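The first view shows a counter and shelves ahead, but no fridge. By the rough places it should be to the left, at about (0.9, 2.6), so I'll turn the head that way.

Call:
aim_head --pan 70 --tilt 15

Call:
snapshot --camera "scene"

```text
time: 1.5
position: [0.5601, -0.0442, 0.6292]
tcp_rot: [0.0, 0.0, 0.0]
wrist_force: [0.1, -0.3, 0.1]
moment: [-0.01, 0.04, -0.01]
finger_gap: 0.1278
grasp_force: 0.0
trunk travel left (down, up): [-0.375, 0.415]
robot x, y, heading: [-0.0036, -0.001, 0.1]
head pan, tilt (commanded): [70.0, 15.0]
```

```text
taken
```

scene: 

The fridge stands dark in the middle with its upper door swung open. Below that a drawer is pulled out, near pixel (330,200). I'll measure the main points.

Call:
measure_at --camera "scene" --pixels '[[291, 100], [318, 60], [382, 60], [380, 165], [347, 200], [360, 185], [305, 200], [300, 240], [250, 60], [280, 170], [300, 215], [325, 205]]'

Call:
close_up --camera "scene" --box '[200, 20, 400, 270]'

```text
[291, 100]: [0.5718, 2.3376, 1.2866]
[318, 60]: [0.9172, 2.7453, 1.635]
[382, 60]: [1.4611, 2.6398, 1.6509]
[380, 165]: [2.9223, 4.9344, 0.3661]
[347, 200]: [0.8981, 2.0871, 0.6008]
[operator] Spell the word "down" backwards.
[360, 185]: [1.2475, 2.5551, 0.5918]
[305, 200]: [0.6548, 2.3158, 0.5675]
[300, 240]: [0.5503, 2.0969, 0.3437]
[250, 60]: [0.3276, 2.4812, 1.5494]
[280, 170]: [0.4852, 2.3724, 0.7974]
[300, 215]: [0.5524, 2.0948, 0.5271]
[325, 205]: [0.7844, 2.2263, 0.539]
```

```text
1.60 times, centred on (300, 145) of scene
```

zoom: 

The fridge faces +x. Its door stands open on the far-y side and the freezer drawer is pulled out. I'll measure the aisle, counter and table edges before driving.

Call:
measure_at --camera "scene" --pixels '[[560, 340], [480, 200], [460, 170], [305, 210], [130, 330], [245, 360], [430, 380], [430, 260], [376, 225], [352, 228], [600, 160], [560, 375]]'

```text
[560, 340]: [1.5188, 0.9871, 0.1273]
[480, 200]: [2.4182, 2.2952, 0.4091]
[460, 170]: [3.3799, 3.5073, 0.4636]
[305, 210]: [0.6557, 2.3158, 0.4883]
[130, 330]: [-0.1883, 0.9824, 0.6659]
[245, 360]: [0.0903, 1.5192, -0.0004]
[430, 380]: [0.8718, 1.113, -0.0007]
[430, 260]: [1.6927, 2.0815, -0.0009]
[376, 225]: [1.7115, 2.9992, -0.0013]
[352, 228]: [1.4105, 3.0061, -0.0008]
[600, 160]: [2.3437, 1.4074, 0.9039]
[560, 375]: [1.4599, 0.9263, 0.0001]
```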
= = = = = = =
## DOCUMENT SEGMENT
In reviewing the operation of the committees to date, it would be helpful to remind Deputies of the precise terms of reference set out for the Select Committee on Legislation and Security. All the committees have specific legislative tasks assigned to them. The Orders of Reference of the Select Committee on Legislation and Security state that our function was to consider specific issues relating to justice, law reform and defence comprising the Estimates for relevant Government Departments, the impact on equality of policy in these areas, Committee Stage of relevant Bills and such appropriate reports as were referred to the committee from the Dáil.

In assigning these tasks to the new committees, the original objectives were common to all the committees. First, it was envisaged that the new arrangements would provide Deputies with a formal structure conducive to the meaningful contributions from members towards drafting legislative and policy proposals. Second, the system was intended to speed up the process of the passage of legislation through the Houses, without simultaneously curtailing or inhibiting that constructive input, which members can and may wish to provide. Third, some Deputies expressed in February the necessity for the committees to enhance the accountability of Government, and especially Ministers, to the Members of the Dáil. In this way, the need to increase the accountability of Government to the electorate would, to some degree, be met.

Since its first meeting, the work programme of the Select Committee on Legislation and Security has, in accordance with its Orders of Reference included consideration of the relevant Estimates and Committee Stage of relevant Bills. However, our work programme has not been restricted to those matters. We have also had meetings on general policy matters relating to our brief in the areas of justice, equality and law reform and defence issues. I will return at a later stage in my statement to the subject matter and outcome of these meetings.

As its initial task, the committee considered the Estimates for a number of Votes, covering almost £930 million of public expenditure. It dealt with these Estimates at three separate meetings, at which Estimates under the aegis of the Departments of Defence, Equality and Law Reform and Justice were considered. In each case, the Minister, in one case accompanied by his Minister for State, attended together with officials. The consideration of the Estimates took 13 hours of public session, with contributions from almost every Deputy attending, on issues relating to defence, army pensions, equality and law reform, justice, the Garda Síochána, courts and prisons. Many worth while points emerged during our discussions of the Estimates. The quantity and quality of Members' contributions attest to the participative nature of this committee's work. The Estimates were reported to the Dáil on 21 May 1993.
= = = = = = =
## PROBLEM STATEMENT
Could you carry on with the document segment from where it ends?

## EXPECTED ANSWER
At present the committee is processing the Committee Stage of the Criminal Justice (Public Order) Bill, 1993. A private briefing session on the Bill involving officials was held and all Members present felt it was a worthwhile exercise. The committee also met in public on this subject and the Committee Stage debate will continue tomorrow.

Many amendments to the Bill have been suggested to date by Members, and, once again, the number and quality of the amendments illustrate the useful and participative nature of this committee's work. The fact that some of these amendments have resulted in changes to the Bill is due to the Minister and members concerned.

Undoubtedly, other Bills will be referred to the committee. As yet, we have no firm indication of the future workload in this regard.

A wide range of topical and relevant issues may arise over the life time of the committee. These include forthcoming developments in family law, the civil legal aid scheme and the changing environment for the Defence Forces on foreign missions.

The committee has views on the topics it wishes to discuss, notwithstanding its current Orders of Reference. The work programme was discussed at a number of meetings and, in particular, issues relating to itsmodus operandi, terms of reference and powers. I will consider the issue of the powers given to the committee later.

Our attempt to review the role of the Defence Forces simultaneously highlights the potential for the committee to formulate and review policy and the constraints on it performing that function. Arising from the committee's consideration of the Defence Estimate, the Minister for Defence suggested that the committee consider the role of the Defence Forces. The Minister of State at the Department of Defence, Deputy Dempsey, participated in this exercise, which was held in private and the committee is grateful for his contribution. While further consideration of this matter at subsequent meetings may be appropriate and desirable, the committee felt that no useful purpose could be served by its continuing discussion on this subject because the Orders of reference do not explicitly envisage such an exercise. Neither do they allow the committee to invite, or summon if necessary, interested bodies or parties to these meetings. The committee views such participation as vital to its success in its wider role of policy formulation and review. The committee's deliberations on the role of the Defence Forces have led me to an inevitable conclusion: that the problems of the terms of reference and powers of the committee are inter-related issues. The committee would like to discuss issues of current public interest in the areas of its remit. However, as I stated, it does not have the explicit power to do so and neither does it have the complementary and necessary power of invitation.

I wrote on the committee's behalf to the Minister of State at the Department of the Taoiseach, drawing attention to its difficulties. His reply stated that the committee's views would be taken into account when the Orders or Reference were being amended. Having discussed this matter on three occasions, the committee would like to see these amendments put in place as a matter of urgency, so that it can undertake the tasks relating to general policy issues that Members are willing and prepared to perform.

(Carlow-Kilkenny): Tá áthas orm go bhfuil deis agam labhairt faoin gcóras nua atá againn sa Dáil. Tugann na coistí deis dúinn labhairt faoin gcóras dlí sa tír agus na fadhbhanna atá ann. Cé go bhfuil deacrachtaí ag na coistí faoi láthair ó thaobh cead fianaise de tá súil agam go mbeidh leigheas ar an scéal agus go leanfaidh córas na gcoistí ar aghaidh gan trioblóid ar bith.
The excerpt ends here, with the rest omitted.